:: WRITTEN PROBLEM A ::
Begin with the line that contains "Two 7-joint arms" and end with the line that contains "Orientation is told": copy that span of lines exactly, and nothing outside it.

:: DOCUMENT ::
====

More bike lanes? No thanks
L.A. should treat cyclists as motorists' equals,
not as pesky afterthoughts.
By Will Campbell for the LA
Times - May 19,
2007
WILL
CAMPBELL is more than 900 miles toward his
goal of bicycling 2,007
miles around Los Angeles this year. He writes
at Wildbell.com and Blogging.la.
TO EXPERIENCE the full dysfunction of Los Angeles
cycling, there's no better place than the Los
Angeles River Bikeway.
Its northernmost four miles, from Griffith
Park to Atwater Village, are a pedaling paradise:
smooth pavement, lighting, a dedicated bridge
over Los Feliz Boulevard. But cross Fletcher
Avenue and the riding gets rough. The aged
asphalt is in various stages of disrepair,
and cyclists are forced to negotiate a number
of rough drainage ditches. At the bike path's
southern end, riders are unceremoniously dumped
back onto Riverside Drive in the shadows of
the Golden State and Pasadena freeways miles
from downtown, Dodger Stadium or any other
destination.

====

:: WRITTEN PROBLEM B ::
Reproduce the entire document without changes.

====

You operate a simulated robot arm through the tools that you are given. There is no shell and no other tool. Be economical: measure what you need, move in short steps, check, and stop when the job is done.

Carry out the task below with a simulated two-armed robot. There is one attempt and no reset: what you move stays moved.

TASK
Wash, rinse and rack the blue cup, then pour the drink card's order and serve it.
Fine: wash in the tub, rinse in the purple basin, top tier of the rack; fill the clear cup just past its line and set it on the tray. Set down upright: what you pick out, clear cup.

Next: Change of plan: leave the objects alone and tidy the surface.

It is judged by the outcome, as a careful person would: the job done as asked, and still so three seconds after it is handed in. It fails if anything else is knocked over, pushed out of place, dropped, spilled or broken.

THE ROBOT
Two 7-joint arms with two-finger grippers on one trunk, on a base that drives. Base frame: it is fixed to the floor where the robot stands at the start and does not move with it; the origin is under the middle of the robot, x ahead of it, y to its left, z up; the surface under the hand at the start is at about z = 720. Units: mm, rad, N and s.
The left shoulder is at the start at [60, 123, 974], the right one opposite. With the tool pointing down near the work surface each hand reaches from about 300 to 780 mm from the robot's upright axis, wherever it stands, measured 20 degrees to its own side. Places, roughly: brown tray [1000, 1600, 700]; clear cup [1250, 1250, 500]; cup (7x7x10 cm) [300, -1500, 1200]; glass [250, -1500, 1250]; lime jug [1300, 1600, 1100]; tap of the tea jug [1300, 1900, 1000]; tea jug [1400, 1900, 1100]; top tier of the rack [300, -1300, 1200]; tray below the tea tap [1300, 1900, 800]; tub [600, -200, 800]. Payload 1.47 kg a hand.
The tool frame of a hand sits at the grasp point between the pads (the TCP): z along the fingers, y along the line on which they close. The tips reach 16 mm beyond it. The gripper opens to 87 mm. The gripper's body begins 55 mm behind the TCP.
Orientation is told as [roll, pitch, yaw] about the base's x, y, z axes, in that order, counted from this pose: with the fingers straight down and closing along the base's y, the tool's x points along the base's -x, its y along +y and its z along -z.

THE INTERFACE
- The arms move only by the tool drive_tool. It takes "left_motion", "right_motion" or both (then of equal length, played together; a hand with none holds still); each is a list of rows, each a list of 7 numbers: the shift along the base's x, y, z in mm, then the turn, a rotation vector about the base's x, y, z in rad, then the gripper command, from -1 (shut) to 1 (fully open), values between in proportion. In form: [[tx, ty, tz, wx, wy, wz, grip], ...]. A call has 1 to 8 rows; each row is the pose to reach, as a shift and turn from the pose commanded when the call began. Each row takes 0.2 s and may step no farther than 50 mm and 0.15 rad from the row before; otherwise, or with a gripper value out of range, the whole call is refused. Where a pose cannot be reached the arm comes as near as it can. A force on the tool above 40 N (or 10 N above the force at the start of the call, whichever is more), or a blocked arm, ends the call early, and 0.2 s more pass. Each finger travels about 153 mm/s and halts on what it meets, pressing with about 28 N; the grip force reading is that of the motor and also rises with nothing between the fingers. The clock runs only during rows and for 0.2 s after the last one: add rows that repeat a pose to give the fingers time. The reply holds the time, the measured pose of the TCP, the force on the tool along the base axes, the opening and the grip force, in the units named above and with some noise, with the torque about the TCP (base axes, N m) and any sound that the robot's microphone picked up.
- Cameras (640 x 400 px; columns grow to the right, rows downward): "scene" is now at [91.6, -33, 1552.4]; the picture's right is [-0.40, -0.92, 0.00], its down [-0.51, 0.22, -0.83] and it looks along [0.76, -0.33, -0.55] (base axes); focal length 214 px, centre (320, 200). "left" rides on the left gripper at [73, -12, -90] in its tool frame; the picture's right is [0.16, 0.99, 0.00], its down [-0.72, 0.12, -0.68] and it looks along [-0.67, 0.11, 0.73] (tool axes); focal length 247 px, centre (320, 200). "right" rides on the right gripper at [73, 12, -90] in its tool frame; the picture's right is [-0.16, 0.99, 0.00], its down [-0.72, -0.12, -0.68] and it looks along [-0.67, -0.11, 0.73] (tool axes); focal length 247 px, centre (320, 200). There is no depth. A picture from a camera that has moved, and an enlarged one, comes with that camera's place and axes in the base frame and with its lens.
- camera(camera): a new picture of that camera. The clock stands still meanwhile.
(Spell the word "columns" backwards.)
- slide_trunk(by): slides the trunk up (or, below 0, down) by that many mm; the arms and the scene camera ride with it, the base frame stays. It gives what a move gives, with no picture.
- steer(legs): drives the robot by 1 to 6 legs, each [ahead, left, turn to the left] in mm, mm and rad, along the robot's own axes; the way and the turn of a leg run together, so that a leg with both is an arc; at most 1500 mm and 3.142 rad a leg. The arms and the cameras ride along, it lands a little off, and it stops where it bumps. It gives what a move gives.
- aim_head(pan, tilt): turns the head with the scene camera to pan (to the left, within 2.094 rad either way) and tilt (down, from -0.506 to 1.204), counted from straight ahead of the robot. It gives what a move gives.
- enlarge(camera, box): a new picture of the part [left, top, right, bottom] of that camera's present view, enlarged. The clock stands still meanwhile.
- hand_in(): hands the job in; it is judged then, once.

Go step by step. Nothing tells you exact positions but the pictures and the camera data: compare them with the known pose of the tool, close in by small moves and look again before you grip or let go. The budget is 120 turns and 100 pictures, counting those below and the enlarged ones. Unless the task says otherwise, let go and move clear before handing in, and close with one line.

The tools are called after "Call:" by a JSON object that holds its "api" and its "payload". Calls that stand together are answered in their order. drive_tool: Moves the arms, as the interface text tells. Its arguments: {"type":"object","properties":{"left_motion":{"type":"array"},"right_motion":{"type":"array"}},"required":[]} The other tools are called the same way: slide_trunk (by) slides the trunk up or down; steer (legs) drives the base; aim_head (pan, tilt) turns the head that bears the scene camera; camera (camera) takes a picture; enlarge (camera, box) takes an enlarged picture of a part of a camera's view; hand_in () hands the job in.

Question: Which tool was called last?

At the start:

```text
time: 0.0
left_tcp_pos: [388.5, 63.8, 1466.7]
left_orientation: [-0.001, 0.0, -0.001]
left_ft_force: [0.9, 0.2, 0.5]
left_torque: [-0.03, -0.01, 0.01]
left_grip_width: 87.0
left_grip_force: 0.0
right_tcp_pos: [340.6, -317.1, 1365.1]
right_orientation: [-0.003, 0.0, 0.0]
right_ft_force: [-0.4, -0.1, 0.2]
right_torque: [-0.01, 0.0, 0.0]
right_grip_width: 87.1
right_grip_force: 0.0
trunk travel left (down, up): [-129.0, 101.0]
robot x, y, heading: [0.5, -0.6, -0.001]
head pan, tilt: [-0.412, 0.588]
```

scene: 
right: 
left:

====

:: COMPLETE OUTPUT A ::
Two 7-joint arms with two-finger grippers on one trunk, on a base that drives. Base frame: it is fixed to the floor where the robot stands at the start and does not move with it; the origin is under the middle of the robot, x ahead of it, y to its left, z up; the surface under the hand at the start is at about z = 720. Units: mm, rad, N and s.
The left shoulder is at the start at [60, 123, 974], the right one opposite. With the tool pointing down near the work surface each hand reaches from about 300 to 780 mm from the robot's upright axis, wherever it stands, measured 20 degrees to its own side. Places, roughly: brown tray [1000, 1600, 700]; clear cup [1250, 1250, 500]; cup (7x7x10 cm) [300, -1500, 1200]; glass [250, -1500, 1250]; lime jug [1300, 1600, 1100]; tap of the tea jug [1300, 1900, 1000]; tea jug [1400, 1900, 1100]; top tier of the rack [300, -1300, 1200]; tray below the tea tap [1300, 1900, 800]; tub [600, -200, 800]. Payload 1.47 kg a hand.
The tool frame of a hand sits at the grasp point between the pads (the TCP): z along the fingers, y along the line on which they close. The tips reach 16 mm beyond it. The gripper opens to 87 mm. The gripper's body begins 55 mm behind the TCP.
Orientation is told as [roll, pitch, yaw] about the base's x, y, z axes, in that order, counted from this pose: with the fingers straight down and closing along the base's y, the tool's x points along the base's -x, its y along +y and its z along -z.

:: COMPLETE OUTPUT B ::
More bike lanes? No thanks
L.A. should treat cyclists as motorists' equals,
not as pesky afterthoughts.
By Will Campbell for the LA
Times - May 19,
2007
WILL
CAMPBELL is more than 900 miles toward his
goal of bicycling 2,007
miles around Los Angeles this year. He writes
at Wildbell.com and Blogging.la.
TO EXPERIENCE the full dysfunction of Los Angeles
cycling, there's no better place than the Los
Angeles River Bikeway.
Its northernmost four miles, from Griffith
Park to Atwater Village, are a pedaling paradise:
smooth pavement, lighting, a dedicated bridge
over Los Feliz Boulevard. But cross Fletcher
Avenue and the riding gets rough. The aged
asphalt is in various stages of disrepair,
and cyclists are forced to negotiate a number
of rough drainage ditches. At the bike path's
southern end, riders are unceremoniously dumped
back onto Riverside Drive in the shadows of
the Golden State and Pasadena freeways miles
from downtown, Dodger Stadium or any other
destination.